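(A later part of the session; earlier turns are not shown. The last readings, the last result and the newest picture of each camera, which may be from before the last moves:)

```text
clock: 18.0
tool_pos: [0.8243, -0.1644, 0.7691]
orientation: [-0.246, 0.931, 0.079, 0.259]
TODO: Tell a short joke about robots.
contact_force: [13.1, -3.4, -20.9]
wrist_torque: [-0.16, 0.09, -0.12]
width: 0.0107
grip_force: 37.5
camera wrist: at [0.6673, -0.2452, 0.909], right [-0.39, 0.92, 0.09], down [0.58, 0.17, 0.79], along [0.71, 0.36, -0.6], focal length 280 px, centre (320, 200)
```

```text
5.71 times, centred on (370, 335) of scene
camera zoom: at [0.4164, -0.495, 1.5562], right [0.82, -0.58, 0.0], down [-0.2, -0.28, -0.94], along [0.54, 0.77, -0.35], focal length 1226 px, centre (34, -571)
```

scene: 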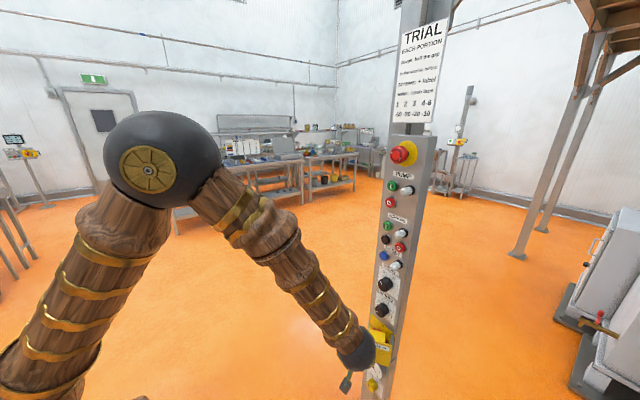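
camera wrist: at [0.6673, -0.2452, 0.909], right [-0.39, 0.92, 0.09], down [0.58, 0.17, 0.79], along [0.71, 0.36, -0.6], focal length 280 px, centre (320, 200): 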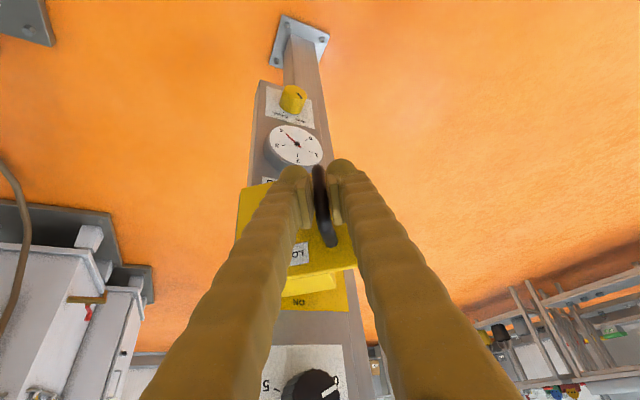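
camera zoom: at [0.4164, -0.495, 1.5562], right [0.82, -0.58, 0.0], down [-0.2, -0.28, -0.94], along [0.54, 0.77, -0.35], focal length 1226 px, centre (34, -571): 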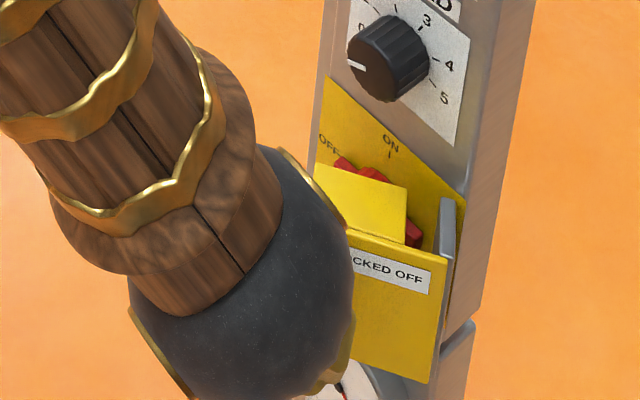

*What you will do*.
Pictures are excluded; output everything else in the data verbatim.

*Solved exercise*.
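(A later part of the session; earlier turns are not shown. The last readings, the last result and the newest picture of each camera, which may be from before the last moves:)

```text
clock: 18.0
tool_pos: [0.8243, -0.1644, 0.7691]
orientation: [-0.246, 0.931, 0.079, 0.259]
TODO: Tell a short joke about robots.
contact_force: [13.1, -3.4, -20.9]
wrist_torque: [-0.16, 0.09, -0.12]
width: 0.0107
grip_force: 37.5
camera wrist: at [0.6673, -0.2452, 0.909], right [-0.39, 0.92, 0.09], down [0.58, 0.17, 0.79], along [0.71, 0.36, -0.6], focal length 280 px, centre (320, 200)
```

```text
5.71 times, centred on (370, 335) of scene
camera zoom: at [0.4164, -0.495, 1.5562], right [0.82, -0.58, 0.0], down [-0.2, -0.28, -0.94], along [0.54, 0.77, -0.35], focal length 1226 px, centre (34, -571)
```

scene: 
camera wrist: at [0.6673, -0.2452, 0.909], right [-0.39, 0.92, 0.09], down [0.58, 0.17, 0.79], along [0.71, 0.36, -0.6], focal length 280 px, centre (320, 200): 
camera zoom: at [0.4164, -0.495, 1.5562], right [0.82, -0.58, 0.0], down [-0.2, -0.28, -0.94], along [0.54, 0.77, -0.35], focal length 1226 px, centre (34, -571): 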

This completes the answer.